Provide the full wording of the document text, which begins "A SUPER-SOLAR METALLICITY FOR".

● **Document text**:
__________

A SUPER-SOLAR METALLICITY FOR THE PROGENITOR OF KEPLER'S SUPERNOVA

We have performed deep X-ray observations of the remnant of Kepler's supernova (SN 1604) as a Key Project of the Suzaku Observatory. Our main goal is to detect secondary Fe-peak elements in the supernova (SN) ejecta to gain insights into the Type Ia SN explosion mechanism and the nature of the progenitor. Here, we report our initial results. We made a conclusive detection of X-ray emission lines from highly ionized Mn, Cr, and Ni as well as Fe. The observed Mn-to-Cr line flux ratio is similar to 0.60, similar to 30% larger than that measured in Tycho's remnant. We estimate an Mn-to-Cr mass ratio of similar to 0.77, which is strongly suggestive of a large neutron excess in the progenitor star before the onset of the thermonuclear runaway. The observed Ni-to-Fe line flux ratio (similar to 0.03) corresponds to a mass ratio of similar to 0.06, which is generally consistent with the products of the explosive Si-burning regime in Type Ia explosion models, and rules out contamination from the products of neutron-rich nuclear statistical equilibrium in the shocked ejecta. Together with the previously suggested luminous nature of the explosion, these mass ratios provide strong evidence for a super-solar metallicity in the SN progenitor (similar to 3 Z(circle dot)). Kepler's SN was likely the thermonuclear explosion of a white dwarf formed in the recent past that must have exploded through a relatively prompt channel.

__________

● **Data**:

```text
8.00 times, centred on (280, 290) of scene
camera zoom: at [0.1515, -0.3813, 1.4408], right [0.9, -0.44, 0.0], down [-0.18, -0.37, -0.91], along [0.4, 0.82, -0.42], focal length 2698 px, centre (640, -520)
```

__________

● **Solution for this problem**:
A SUPER-SOLAR METALLICITY FOR THE PROGENITOR OF KEPLER'S SUPERNOVA

We have performed deep X-ray observations of the remnant of Kepler's supernova (SN 1604) as a Key Project of the Suzaku Observatory. Our main goal is to detect secondary Fe-peak elements in the supernova (SN) ejecta to gain insights into the Type Ia SN explosion mechanism and the nature of the progenitor. Here, we report our initial results. We made a conclusive detection of X-ray emission lines from highly ionized Mn, Cr, and Ni as well as Fe. The observed Mn-to-Cr line flux ratio is similar to 0.60, similar to 30% larger than that measured in Tycho's remnant. We estimate an Mn-to-Cr mass ratio of similar to 0.77, which is strongly suggestive of a large neutron excess in the progenitor star before the onset of the thermonuclear runaway. The observed Ni-to-Fe line flux ratio (similar to 0.03) corresponds to a mass ratio of similar to 0.06, which is generally consistent with the products of the explosive Si-burning regime in Type Ia explosion models, and rules out contamination from the products of neutron-rich nuclear statistical equilibrium in the shocked ejecta. Together with the previously suggested luminous nature of the explosion, these mass ratios provide strong evidence for a super-solar metallicity in the SN progenitor (similar to 3 Z(circle dot)). Kepler's SN was likely the thermonuclear explosion of a white dwarf formed in the recent past that must have exploded through a relatively prompt channel.